Extract each line bearing the word "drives".

#### INFORMATION PROVIDED

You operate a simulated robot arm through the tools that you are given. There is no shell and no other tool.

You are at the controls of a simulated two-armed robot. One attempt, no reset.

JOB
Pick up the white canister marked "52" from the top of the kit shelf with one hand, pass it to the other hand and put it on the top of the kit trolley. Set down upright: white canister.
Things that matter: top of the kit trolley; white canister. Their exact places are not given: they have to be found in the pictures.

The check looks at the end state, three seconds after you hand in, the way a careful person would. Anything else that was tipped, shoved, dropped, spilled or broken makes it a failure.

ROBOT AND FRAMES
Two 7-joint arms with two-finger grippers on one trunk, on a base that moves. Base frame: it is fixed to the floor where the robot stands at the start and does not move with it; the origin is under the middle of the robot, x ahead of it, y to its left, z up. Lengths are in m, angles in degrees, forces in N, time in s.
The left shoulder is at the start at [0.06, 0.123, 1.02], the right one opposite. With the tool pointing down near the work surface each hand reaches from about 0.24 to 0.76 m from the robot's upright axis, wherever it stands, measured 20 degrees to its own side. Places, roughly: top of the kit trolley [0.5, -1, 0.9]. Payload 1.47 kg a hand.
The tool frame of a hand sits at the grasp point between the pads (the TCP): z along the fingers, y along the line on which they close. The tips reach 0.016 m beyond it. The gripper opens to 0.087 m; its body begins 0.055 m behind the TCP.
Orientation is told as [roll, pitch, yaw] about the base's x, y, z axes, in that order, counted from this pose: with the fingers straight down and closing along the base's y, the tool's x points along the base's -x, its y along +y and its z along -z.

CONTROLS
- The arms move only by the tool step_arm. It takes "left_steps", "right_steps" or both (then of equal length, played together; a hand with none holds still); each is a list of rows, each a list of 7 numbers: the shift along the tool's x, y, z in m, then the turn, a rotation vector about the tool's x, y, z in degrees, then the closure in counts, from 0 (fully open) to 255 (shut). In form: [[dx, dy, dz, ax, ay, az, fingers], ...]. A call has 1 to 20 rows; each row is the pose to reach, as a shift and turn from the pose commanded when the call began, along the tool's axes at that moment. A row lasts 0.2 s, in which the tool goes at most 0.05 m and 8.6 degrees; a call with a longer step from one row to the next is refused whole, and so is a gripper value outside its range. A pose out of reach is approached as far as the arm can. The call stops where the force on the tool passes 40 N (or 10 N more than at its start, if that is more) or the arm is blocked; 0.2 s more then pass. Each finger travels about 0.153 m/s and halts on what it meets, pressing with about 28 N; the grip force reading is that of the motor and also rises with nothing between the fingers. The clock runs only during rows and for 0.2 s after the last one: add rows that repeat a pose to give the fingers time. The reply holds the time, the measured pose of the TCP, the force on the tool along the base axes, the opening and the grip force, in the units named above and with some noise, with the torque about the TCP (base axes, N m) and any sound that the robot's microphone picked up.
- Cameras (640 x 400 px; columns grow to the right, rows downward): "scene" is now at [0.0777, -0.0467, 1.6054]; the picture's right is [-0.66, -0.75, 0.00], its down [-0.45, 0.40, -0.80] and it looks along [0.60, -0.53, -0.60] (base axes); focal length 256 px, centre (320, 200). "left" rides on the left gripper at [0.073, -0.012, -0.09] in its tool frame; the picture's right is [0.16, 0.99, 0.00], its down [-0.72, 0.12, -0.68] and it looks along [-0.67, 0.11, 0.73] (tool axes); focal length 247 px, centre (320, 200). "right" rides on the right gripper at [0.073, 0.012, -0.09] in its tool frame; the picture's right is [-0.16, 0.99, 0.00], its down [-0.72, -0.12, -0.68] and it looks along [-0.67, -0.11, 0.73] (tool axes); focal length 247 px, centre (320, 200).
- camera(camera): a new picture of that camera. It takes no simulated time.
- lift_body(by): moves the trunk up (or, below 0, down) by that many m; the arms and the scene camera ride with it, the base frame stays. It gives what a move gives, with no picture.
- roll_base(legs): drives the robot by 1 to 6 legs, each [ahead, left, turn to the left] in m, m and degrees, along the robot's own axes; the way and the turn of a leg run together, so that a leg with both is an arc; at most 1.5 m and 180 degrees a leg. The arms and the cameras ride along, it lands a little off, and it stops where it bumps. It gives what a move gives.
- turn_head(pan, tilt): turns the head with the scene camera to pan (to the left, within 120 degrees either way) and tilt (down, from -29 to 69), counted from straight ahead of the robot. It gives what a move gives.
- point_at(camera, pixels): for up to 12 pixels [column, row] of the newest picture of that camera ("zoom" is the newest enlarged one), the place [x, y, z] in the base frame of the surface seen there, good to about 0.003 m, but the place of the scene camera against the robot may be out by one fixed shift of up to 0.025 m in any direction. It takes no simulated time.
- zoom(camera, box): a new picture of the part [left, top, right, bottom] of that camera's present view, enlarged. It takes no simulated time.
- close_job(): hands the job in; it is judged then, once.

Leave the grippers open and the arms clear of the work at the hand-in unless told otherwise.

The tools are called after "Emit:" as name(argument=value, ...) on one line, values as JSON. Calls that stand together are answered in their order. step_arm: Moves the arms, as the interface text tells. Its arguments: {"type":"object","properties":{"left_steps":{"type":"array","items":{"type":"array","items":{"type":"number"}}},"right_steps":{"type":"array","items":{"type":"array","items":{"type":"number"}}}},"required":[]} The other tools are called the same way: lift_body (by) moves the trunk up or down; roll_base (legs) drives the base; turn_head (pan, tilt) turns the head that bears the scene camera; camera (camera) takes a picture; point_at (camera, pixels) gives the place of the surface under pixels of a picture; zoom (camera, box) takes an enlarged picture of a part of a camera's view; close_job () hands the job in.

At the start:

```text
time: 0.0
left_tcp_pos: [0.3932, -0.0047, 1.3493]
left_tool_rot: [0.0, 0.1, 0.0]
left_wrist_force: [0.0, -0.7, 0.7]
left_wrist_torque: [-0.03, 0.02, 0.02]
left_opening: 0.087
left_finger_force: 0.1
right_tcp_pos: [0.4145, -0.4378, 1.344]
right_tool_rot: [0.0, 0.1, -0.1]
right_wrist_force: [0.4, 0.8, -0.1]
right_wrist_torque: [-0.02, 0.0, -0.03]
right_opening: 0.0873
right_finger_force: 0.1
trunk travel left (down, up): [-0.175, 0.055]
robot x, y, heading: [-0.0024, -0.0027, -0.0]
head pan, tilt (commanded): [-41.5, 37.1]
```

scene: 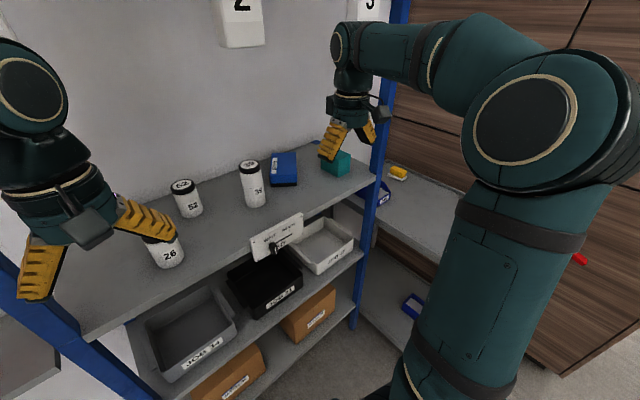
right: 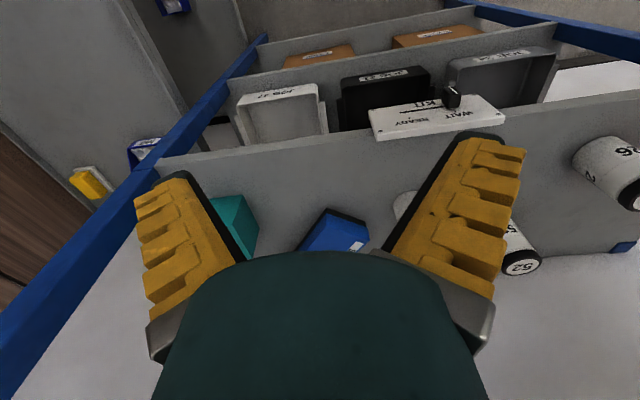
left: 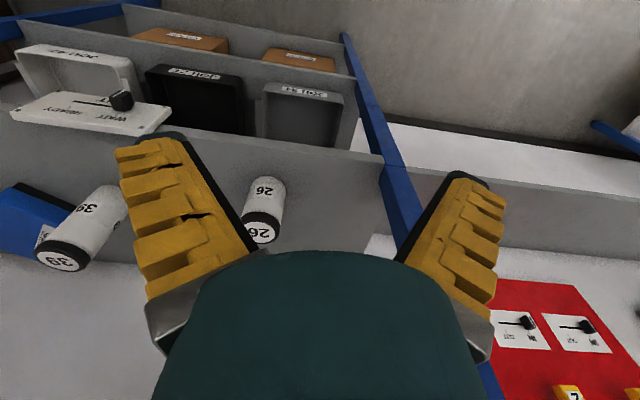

########

*ANSWER TO THE PROBLEM*.
- roll_base(legs): drives the robot by 1 to 6 legs, each [ahead, left, turn to the left] in m, m and degrees, along the robot's own axes; the way and the turn of a leg run together, so that a leg with both is an arc; at most 1.5 m and 180 degrees a leg. The arms and the cameras ride along, it lands a little off, and it stops where it bumps. It gives what a move gives.
The tools are called after "Emit:" as name(argument=value, ...) on one line, values as JSON. Calls that stand together are answered in their order. step_arm: Moves the arms, as the interface text tells. Its arguments: {"type":"object","properties":{"left_steps":{"type":"array","items":{"type":"array","items":{"type":"number"}}},"right_steps":{"type":"array","items":{"type":"array","items":{"type":"number"}}}},"required":[]} The other tools are called the same way: lift_body (by) moves the trunk up or down; roll_base (legs) drives the base; turn_head (pan, tilt) turns the head that bears the scene camera; camera (camera) takes a picture; point_at (camera, pixels) gives the place of the surface under pixels of a picture; zoom (camera, box) takes an enlarged picture of a part of a camera's view; close_job () hands the job in.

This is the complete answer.